L’objectif stratégique est clair : sauver le régime hutu du Général-Président Juvénal Habyarimana. En livrant des armes, en intervenant directement dans
les combats (de manière décisive au nord de Kigali en 1990, à Ruhengeri en 1991
et à Byumba en 1992), en formant et en encadrant les Forces Armées Rwandaises
(FAR), en supervisant la transformation de l’armée hutue en armée populaire
(les FAR passent de 5 000 à 50 000 hommes en 3 ans) dotée d’une structure
de commandement parallèle,…
En faisant tout cela mais en ne disant surtout rien. Une note confidentielle adressée à notre ambassadeur au Rwanda en 1990 précise ainsi : « Nous
n’avons pas l’intention d’annoncer officiellement la mise en place du DAMI. Vous direz
au Président Habyarimana que nous souhaitons qu’il agisse de la même manière ».
L’Assemblée Nationale n’en débattra jamais, l’opinion publique ne sera pas ou
très peu informée.
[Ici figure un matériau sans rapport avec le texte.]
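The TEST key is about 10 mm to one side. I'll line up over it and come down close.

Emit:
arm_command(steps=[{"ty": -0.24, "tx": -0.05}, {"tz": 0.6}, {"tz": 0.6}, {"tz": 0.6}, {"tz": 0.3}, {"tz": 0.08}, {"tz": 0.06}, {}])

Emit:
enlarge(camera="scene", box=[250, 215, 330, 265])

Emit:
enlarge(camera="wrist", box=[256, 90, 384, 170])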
Pourtant, sur place, les massacres de Tutsis se succèdent, sans
que nos troupes ne réagissent ou que nos dirigeants politiques ne remettent en
cause leur soutien au régime raciste de Kigali.
Aujourd’hui, les raisons de cette implication demeurent obscures. Pour
justifier l’intervention de 1990, les dirigeants français renvoient souvent à un
prétendu accord de défense liant les deux pays, accord qui ne sera, en réalité, formalisé qu’en 1992. Rien ne nous obligeait donc à intervenir. La question qui me
taraude depuis que je m’intéresse au dossier rwandais est donc celle-ci : « Qu’allions-nous faire dans cette galère ? »
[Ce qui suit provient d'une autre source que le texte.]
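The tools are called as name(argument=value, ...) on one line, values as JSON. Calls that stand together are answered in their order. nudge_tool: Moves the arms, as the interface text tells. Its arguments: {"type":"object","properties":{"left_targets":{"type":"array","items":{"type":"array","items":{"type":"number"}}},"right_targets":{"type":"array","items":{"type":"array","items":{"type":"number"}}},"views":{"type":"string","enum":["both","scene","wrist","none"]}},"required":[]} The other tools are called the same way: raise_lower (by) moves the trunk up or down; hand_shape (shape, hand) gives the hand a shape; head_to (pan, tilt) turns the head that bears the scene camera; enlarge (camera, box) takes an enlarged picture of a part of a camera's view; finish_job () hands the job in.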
En enquêtant, on découvre avec effroi que nos dirigeants, eux-aussi, sont plus
guidés par une vision du monde que par de vulgaires intérêts. Et l’idéologie
qui présidait à notre engagement dans le bourbier rwandais peut surprendre.
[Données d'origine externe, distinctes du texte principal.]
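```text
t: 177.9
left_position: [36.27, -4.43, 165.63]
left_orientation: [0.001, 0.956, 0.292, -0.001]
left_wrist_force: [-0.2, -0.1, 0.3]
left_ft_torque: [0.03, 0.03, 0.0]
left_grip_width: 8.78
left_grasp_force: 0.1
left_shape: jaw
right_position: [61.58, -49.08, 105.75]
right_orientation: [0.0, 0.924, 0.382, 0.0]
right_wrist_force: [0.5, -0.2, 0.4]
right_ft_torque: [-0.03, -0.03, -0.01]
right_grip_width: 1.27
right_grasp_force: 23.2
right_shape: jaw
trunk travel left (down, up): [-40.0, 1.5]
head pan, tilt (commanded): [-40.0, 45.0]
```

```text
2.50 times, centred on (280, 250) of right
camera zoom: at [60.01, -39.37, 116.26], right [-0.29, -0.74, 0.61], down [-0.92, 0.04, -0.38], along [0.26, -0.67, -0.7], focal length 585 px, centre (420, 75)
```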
Coincé entre l’Ouganda anglophone du pro-Américain Museveni et le Zaïre
richissime du francophile Mobutu, le Rwanda fut perçu comme le lieu d’une
confrontation géopolitique majeure entre influence française et poussée anglosaxonne et les leaders du FPR assimilés à une avant-garde de la pénétration
américaine dans notre « pré-carré ». Le fait qu’il s’agisse de Rwandais rescapés
des premiers massacres de Tutsis n’entra pas en ligne de compte. Et dix ans après,
le Général Quesnot, ancien Chef d’Etat Major Particulier du Président Mitterrand, me confia crânement que la France « luttait militairement contre les Américains et leurs agents au Rwanda », fier d’avoir eu « raison avant tout le monde »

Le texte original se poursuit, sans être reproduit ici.